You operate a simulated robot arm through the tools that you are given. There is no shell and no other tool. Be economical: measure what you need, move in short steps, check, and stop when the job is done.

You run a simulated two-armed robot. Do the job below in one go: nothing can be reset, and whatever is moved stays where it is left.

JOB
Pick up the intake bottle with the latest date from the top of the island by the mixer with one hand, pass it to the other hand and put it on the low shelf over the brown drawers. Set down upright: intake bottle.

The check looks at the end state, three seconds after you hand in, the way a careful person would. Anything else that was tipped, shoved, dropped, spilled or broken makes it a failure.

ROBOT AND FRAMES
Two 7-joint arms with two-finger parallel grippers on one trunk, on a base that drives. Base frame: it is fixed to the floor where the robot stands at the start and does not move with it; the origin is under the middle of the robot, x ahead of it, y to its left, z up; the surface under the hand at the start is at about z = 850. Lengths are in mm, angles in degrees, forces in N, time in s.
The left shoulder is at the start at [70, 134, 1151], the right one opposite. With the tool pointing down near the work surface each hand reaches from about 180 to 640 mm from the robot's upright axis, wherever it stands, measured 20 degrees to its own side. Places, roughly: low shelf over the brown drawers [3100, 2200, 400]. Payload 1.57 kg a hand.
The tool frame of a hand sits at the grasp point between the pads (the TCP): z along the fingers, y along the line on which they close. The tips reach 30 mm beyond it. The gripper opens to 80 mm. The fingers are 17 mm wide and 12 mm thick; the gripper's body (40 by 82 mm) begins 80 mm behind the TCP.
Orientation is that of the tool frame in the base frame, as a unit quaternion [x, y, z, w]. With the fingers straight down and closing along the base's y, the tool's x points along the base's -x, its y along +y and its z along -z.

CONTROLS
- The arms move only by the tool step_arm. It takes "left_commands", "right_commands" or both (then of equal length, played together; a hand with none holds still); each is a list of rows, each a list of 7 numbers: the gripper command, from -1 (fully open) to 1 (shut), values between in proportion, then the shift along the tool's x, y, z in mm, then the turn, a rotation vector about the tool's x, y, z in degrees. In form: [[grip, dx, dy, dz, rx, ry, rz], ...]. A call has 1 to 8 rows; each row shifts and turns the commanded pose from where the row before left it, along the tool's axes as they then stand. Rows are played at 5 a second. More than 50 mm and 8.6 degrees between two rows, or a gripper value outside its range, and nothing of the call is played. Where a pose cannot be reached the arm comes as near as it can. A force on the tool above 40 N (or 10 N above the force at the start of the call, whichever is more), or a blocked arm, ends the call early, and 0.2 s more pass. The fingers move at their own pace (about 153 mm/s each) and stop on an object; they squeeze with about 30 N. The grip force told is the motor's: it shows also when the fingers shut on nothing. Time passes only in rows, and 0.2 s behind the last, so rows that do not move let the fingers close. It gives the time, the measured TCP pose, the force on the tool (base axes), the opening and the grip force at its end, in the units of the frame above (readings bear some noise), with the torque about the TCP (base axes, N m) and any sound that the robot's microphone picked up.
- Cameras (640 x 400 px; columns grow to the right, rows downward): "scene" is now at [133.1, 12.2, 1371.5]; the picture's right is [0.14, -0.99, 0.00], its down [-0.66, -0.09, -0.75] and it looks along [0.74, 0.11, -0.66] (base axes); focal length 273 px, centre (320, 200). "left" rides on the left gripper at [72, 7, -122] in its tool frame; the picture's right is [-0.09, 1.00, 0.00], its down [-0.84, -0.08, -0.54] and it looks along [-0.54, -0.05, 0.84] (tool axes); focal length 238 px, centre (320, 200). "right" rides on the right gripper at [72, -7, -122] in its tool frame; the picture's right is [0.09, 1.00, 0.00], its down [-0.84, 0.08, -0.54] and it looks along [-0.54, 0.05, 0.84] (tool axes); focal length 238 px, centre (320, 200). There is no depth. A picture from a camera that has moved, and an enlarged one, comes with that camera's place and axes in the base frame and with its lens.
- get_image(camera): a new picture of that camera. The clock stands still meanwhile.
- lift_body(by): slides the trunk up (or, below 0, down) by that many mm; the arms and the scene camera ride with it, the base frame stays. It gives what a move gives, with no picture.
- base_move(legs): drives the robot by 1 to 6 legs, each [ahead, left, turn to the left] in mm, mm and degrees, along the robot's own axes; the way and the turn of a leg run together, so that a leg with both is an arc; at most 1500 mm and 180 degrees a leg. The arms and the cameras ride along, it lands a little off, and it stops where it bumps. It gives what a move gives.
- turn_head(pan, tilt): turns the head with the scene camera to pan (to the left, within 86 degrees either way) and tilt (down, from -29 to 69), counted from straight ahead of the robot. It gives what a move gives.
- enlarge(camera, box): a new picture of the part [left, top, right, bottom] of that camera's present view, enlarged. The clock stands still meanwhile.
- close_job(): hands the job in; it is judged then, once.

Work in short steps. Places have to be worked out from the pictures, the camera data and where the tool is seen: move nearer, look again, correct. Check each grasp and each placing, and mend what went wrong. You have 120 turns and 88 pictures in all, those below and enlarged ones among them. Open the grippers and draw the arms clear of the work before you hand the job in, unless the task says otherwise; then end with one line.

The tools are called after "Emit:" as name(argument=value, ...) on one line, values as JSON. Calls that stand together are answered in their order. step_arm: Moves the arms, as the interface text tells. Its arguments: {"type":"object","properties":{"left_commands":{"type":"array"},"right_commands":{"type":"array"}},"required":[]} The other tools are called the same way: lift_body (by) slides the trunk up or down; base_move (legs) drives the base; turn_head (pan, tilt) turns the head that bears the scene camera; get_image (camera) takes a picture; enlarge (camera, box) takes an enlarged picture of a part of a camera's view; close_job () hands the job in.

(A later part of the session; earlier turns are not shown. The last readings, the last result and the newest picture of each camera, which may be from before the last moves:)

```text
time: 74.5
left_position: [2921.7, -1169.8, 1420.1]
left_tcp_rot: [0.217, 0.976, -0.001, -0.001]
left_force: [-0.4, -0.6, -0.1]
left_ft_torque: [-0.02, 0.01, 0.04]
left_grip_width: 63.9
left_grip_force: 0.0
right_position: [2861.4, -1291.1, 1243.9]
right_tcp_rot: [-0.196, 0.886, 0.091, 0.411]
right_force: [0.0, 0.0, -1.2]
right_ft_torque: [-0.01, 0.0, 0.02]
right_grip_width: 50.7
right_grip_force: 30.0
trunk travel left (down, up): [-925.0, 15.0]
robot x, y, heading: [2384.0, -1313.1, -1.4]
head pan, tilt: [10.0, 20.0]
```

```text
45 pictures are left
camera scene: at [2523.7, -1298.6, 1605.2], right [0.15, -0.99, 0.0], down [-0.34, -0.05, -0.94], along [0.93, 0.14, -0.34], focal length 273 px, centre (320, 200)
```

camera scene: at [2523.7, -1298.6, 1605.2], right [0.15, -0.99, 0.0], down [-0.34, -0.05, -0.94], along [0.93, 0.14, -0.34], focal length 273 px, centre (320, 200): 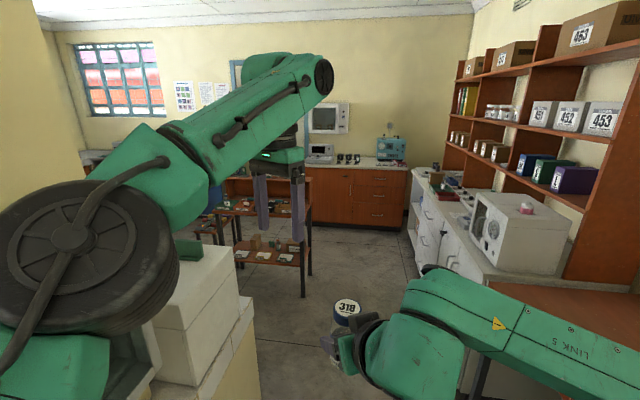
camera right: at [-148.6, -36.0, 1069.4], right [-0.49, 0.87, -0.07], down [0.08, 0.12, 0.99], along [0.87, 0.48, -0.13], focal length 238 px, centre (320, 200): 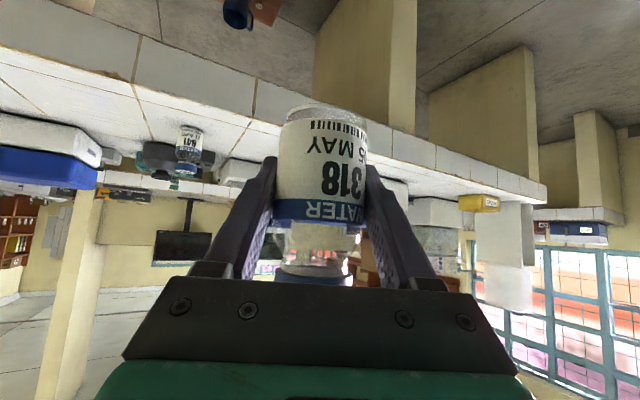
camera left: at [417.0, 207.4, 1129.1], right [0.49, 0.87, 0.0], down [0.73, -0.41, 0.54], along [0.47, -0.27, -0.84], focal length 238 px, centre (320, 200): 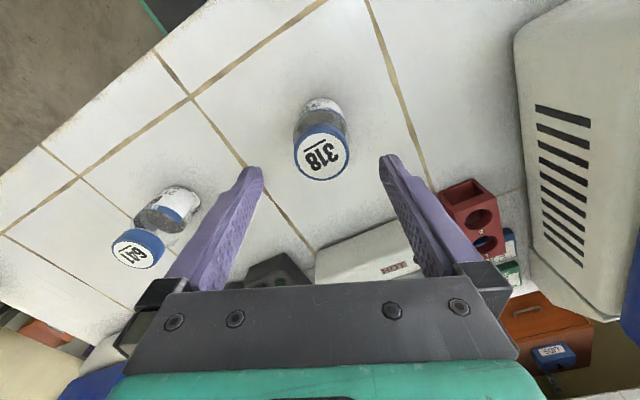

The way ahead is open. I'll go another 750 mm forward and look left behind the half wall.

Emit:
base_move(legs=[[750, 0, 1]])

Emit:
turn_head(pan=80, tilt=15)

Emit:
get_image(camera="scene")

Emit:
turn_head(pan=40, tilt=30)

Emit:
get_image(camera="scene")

### [WHAT NEEDS TO BE DONE]
What is needed is an exact copy of the lines from the start of the listing through the line where "Pick up the" sits, please, both end lines included and nothing more. Put each line that is not blank into a JSON list as a string.

### [ANSWER IN FULL]
[
  "You operate a simulated robot arm through the tools that you are given. There is no shell and no other tool. Be economical: measure what you need, move in short steps, check, and stop when the job is done.",
  "You run a simulated two-armed robot. Do the job below in one go: nothing can be reset, and whatever is moved stays where it is left.",
  "JOB",
  "Pick up the intake bottle with the latest date from the top of the island by the mixer with one hand, pass it to the other hand and put it on the low shelf over the brown drawers. Set down upright: intake bottle."
]